At the onset of the pandemic back in 2020, just as local governments across the region were in the midst of their budget processes for the ensuing fiscal year, we swear we heard one elected official in a neighboring jurisdiction say her government wasn’t going to cut real-estate tax rates despite ever-rising home assessments because (and we’re paraphrasing as best we can remember) “the government needs the money more than the public does.”
It was certainly a brazen pronouncement, the product of both years of living within the local-government “bubble” in one-party Northern Virginia coupled with genuinely, if mistakenly, believing that government is the answer to the ills of the world.
No Fairfax County supervisors would be caught dead saying such a thing (at least until the public was out of earshot), but actions speak louder than words.
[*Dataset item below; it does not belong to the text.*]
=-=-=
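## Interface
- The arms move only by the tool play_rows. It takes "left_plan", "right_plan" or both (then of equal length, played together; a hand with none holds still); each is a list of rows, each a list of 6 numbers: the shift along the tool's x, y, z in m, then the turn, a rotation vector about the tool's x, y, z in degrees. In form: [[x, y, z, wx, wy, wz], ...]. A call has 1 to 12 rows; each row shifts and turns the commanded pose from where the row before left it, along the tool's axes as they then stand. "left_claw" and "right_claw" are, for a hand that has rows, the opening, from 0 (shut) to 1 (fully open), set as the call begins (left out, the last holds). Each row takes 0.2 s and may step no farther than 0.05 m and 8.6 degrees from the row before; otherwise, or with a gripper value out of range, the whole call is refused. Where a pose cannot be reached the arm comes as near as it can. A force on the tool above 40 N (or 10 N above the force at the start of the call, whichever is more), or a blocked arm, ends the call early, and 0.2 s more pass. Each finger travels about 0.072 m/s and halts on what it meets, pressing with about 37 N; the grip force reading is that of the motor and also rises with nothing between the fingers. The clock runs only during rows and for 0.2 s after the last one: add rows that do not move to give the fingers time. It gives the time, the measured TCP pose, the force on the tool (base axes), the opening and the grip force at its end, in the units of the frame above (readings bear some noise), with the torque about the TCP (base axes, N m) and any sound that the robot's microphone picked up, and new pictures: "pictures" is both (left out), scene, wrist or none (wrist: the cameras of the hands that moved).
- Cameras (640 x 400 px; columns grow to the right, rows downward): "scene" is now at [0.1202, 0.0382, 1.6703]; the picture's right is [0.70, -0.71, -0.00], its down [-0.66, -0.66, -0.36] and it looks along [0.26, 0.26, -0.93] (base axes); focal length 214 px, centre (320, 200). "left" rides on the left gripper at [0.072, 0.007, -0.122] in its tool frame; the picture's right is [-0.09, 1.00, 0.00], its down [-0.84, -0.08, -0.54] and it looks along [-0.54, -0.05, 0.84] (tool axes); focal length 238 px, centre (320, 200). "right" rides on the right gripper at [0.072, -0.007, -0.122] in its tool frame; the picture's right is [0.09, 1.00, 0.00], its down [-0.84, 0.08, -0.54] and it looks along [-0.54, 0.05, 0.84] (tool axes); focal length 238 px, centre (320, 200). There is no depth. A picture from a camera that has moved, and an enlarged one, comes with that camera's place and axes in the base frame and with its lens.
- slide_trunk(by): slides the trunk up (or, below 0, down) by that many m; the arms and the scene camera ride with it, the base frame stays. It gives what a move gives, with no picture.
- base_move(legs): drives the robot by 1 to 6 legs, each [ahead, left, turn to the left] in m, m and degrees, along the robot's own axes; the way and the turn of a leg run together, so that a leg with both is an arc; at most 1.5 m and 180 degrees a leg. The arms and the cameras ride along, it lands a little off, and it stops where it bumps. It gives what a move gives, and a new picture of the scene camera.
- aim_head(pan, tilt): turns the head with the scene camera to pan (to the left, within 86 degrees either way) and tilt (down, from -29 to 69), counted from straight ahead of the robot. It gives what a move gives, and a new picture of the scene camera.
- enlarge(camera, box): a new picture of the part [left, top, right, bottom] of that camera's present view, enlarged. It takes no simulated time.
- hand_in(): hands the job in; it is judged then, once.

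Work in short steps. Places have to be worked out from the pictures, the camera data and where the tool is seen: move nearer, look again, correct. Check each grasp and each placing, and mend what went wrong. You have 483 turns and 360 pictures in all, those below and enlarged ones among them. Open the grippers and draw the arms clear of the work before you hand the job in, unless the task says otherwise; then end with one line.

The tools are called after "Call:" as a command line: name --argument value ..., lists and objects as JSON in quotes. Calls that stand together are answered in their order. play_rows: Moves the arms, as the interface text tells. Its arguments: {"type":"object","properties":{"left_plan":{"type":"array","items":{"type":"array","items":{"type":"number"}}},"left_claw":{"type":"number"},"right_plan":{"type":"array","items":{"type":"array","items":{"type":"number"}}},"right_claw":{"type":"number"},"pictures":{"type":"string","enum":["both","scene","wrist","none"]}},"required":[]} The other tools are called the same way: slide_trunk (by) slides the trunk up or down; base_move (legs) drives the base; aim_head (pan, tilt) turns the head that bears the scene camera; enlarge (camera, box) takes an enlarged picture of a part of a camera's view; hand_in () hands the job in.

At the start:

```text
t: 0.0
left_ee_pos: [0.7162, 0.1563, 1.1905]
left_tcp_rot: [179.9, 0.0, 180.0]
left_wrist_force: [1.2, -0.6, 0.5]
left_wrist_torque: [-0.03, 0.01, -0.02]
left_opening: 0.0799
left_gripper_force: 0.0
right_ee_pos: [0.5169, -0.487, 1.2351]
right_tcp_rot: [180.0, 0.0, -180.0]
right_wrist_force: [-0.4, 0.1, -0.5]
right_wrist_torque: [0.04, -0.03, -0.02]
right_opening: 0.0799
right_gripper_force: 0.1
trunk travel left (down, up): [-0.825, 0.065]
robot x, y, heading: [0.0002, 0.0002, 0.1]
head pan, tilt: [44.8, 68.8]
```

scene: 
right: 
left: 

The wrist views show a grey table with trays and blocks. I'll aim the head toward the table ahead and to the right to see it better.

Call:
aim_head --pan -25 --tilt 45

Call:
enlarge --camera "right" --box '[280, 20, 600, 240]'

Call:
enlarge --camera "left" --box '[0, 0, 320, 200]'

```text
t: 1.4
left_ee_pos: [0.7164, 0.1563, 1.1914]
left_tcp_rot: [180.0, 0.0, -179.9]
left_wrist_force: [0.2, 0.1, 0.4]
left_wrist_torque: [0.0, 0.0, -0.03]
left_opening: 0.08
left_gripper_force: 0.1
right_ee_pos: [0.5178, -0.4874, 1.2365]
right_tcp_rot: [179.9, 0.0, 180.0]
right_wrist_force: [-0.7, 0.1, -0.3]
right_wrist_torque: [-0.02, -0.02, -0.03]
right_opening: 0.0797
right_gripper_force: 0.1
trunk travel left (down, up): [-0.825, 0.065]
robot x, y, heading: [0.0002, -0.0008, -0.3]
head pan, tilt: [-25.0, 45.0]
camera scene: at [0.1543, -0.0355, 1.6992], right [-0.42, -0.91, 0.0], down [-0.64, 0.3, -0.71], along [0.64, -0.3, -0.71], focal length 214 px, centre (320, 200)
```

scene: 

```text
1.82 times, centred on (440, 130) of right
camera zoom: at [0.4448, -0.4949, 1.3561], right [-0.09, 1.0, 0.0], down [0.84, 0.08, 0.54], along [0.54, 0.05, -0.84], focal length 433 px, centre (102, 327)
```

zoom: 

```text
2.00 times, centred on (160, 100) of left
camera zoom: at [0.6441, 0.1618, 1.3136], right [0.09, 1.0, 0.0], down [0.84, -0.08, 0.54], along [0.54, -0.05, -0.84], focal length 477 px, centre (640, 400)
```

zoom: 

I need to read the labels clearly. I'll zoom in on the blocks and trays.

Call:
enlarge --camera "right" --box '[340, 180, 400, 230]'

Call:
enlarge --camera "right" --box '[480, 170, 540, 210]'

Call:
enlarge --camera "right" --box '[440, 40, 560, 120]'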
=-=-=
And based on what we’ve seen so far when it comes to Fairfax’s fiscal 2025 budget, it looks like homeowners are going to be used as the government’s ATM even more than in the past.
Government officials have outlined plans for a third consecutive year of big staff pay raises. And when you couple that with an ever-more fiscally ravenous school system (if only FCPS had the results to back up the spending!) and the declining – one might say cratering – valuations of commercial office buildings and some retail venues, the cost of government is going to be shifted to the residential side of the ledger.
In sum: Get out your checkbooks, Fairfax homeowners.For now, the message being sent is clear, if not vocalized. The Fairfax government thinks it deserves your money more than you do.